Proc. Nº 802/13.8TTVNF.P1.G1-A.S1 Reclamação – 4ª Secção ALG/RC/PH ACORDAM, EM CONFERÊNCIA, na SECÇÃO SOCIAL do SUPREMO TRIBUNAL de JUSTIÇA I – 1.

AA instaurou requerimento visando a impugnação da decisão de despedimento proferida pela sua empregadora BB S.A., pedindo, em síntese, que seja declarada a prescrição do exercício do poder disciplinar pelo decurso de 1 ano, desde a data da prática de cada infracção, bem como a sua caducidade e, no demais, que seja, nomeadamente, reconhecida a existência de diferenciação de tratamento pela empregadora entre este trabalhador e outro por factos idênticos.

Deduziu, ainda, pedido reconvencional peticionando a sua reintegração e a condenação da Ré no pagamento de todas as retribuições que deixou de auferir, desde a data de despedimento até ao trânsito em julgado da decisão, e em indemnização por danos não patrimoniais resultante da cessação do contrato de trabalho, no valor que indica.

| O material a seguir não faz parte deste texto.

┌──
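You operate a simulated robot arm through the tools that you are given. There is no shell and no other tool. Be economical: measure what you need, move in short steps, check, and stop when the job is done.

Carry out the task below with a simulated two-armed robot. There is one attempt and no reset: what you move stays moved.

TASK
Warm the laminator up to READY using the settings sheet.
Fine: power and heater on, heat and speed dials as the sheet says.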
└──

  1. A empregadora Ré “BB”, por sua vez, alegou que o trabalhador não tem razão, porquanto se aproveitou do sistema de leituras de consumo por via do exercício da sua profissão e alterou as leituras reais existentes no sistema e relativas ao contrato de que era titular, de modo a proceder a um pagamento inferior ao que consumia em energia eléctrica, lesando patrimonialmente a empregadora, sem quaisquer escrúpulos. Por ser seu trabalhador, os factos praticados pelo Autor são até susceptíveis de consubstanciar crime de burla informática, furto ou falsidade informática, pelo que, o prazo prescricional invocado pelo Autor sempre será mais alargado.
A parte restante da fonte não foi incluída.